◆ PAGE EXTRACT:
Re: [xsl] document function cached?

Subject: Re: [xsl] document function cached?
From: Louis-Dominique Dubeau <ldd@xxxxxxxxxxxx>
Date: Mon, 11 Feb 2013 10:46:31 -0500
On Mon, 2013-02-11 at 10:56 +0100, Michel Hendriksen wrote:
>  That is exactly what I find kinda weird. As I understand
> it[position()] is short for [position() = position()]. And [3] will be
> short for [position() = 3]. This would explain the behavior. So its
> actually the shorthand notation that makes things kinda
> weird/confusing.

There are two things working against [position()] being useful, one is
the meaning of having a predicate expression evaluating to an integer
(which means [position()] is equivalent to [position() = position()].
But even when this is taken into account there's another thing which
makes [position()] problematic.

◆ SUPPLIED MATERIAL:
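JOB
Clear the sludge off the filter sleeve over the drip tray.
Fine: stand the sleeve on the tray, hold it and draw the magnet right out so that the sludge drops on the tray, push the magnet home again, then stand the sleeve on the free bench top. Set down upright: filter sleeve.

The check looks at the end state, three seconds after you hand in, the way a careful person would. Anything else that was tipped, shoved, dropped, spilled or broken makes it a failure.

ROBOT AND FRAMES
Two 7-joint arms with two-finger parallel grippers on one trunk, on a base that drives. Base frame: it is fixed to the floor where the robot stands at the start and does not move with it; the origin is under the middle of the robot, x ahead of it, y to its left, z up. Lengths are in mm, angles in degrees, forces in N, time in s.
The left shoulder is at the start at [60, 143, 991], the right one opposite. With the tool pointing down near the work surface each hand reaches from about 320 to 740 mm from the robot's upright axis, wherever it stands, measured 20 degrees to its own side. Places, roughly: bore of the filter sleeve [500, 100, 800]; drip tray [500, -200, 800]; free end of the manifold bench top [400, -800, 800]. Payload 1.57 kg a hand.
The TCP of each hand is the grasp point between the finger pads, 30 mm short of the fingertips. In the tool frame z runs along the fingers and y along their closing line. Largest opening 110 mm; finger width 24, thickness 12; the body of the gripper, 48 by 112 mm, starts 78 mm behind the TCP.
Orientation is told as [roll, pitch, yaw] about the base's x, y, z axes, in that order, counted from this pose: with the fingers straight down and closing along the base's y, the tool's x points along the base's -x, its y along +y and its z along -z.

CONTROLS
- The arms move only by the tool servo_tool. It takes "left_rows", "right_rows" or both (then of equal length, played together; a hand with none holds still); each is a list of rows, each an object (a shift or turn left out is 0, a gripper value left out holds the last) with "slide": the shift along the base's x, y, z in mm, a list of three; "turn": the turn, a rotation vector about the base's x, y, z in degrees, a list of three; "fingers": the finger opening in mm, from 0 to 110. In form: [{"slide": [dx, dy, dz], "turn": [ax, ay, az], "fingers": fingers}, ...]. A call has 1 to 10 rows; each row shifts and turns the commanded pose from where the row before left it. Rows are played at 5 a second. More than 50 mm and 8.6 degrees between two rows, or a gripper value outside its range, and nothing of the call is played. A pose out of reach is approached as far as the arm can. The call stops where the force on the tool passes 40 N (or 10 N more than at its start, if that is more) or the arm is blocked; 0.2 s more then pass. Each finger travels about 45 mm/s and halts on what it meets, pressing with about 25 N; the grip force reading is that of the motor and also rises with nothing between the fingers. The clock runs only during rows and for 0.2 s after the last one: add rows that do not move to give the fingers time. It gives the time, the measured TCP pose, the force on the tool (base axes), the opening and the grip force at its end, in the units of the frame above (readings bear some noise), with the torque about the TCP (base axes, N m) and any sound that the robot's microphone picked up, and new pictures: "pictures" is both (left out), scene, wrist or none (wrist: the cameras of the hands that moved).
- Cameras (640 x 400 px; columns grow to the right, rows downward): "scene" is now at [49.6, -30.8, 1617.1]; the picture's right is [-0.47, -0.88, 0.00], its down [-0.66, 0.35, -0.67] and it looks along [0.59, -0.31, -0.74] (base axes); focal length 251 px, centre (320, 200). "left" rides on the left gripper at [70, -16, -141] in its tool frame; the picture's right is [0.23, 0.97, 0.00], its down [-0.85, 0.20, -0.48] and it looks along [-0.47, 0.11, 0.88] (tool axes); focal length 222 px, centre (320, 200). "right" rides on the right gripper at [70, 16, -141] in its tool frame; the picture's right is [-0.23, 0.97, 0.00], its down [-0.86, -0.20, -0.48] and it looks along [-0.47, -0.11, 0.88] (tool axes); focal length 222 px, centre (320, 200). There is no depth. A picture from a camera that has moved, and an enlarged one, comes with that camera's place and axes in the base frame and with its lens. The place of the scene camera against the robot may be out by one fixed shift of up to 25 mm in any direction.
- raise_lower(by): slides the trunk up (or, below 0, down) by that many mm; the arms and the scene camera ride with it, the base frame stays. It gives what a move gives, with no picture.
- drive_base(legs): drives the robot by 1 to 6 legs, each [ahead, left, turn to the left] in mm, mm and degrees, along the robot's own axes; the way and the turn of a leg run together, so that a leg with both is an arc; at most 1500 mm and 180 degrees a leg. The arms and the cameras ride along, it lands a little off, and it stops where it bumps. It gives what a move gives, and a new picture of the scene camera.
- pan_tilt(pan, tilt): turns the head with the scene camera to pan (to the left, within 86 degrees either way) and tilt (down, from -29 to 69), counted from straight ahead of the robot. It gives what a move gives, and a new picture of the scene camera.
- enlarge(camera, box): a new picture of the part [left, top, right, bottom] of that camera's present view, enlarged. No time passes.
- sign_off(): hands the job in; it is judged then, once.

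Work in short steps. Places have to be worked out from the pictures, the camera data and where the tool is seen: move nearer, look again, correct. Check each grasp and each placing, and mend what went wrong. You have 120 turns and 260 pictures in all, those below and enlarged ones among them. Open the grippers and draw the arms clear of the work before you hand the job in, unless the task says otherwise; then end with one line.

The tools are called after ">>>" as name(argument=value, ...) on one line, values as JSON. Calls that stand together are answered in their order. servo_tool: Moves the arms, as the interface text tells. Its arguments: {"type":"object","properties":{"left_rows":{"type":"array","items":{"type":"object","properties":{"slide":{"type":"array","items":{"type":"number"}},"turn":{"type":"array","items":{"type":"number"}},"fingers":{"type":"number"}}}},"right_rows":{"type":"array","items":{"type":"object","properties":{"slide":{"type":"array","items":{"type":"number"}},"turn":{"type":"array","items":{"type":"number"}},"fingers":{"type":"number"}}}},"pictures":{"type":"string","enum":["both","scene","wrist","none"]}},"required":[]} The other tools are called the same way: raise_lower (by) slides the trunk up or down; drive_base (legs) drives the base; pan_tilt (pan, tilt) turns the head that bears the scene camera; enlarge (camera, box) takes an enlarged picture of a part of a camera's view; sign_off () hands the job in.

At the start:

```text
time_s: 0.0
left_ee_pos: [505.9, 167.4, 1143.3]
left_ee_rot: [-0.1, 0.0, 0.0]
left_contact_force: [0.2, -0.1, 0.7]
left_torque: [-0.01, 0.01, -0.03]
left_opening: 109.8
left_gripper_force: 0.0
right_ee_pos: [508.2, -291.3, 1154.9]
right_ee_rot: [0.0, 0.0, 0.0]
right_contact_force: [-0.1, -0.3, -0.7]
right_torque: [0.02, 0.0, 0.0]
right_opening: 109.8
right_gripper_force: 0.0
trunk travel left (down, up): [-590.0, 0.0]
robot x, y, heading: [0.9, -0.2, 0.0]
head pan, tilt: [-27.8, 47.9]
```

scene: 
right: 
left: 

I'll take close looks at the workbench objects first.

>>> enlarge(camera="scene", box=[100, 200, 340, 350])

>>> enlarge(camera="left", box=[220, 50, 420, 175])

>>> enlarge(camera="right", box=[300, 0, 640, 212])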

◆ CHALLENGES:
- 1) Quote the page extract word for word, starting at "There are two" and ending with "makes [position()] problematic.".
- 2) Produce the text that comes next in the page extract.

◆ TASK-BY-TASK RESULTS:
- 1)
There are two things working against [position()] being useful, one is
the meaning of having a predicate expression evaluating to an integer
(which means [position()] is equivalent to [position() = position()].
But even when this is taken into account there's another thing which
makes [position()] problematic.

- 2)
The second one, which Michael mentioned in his previous email is the
meaning of position(), generally speaking. Let's ignore the shorthand.
If someone wants "foo[position()]", then when the XSLT processor is
looking at the first element in the list of foo elements, position()
evaluates to 1, when the processor looks at the 2nd, position()
evaluates to 2, when it looks at the 3rd, position() evaluates to 3,
etc. So as the processor walks the list, the position which the user
asked changes with each element and happens to be exactly the position
of the element the processor is looking at. So when the processor looks
at the nth element, it sees the user requesting the nth element and thus
selects it, which makes "foo[position()]" equivalent to "foo".

And this is why when someone has "foo[position()]" in their code,
typically the problem is that they are thinking about some *other*
position than what position() means in the predicate above. This
position they want would be a "position outside the predicate", to use
Michael's language.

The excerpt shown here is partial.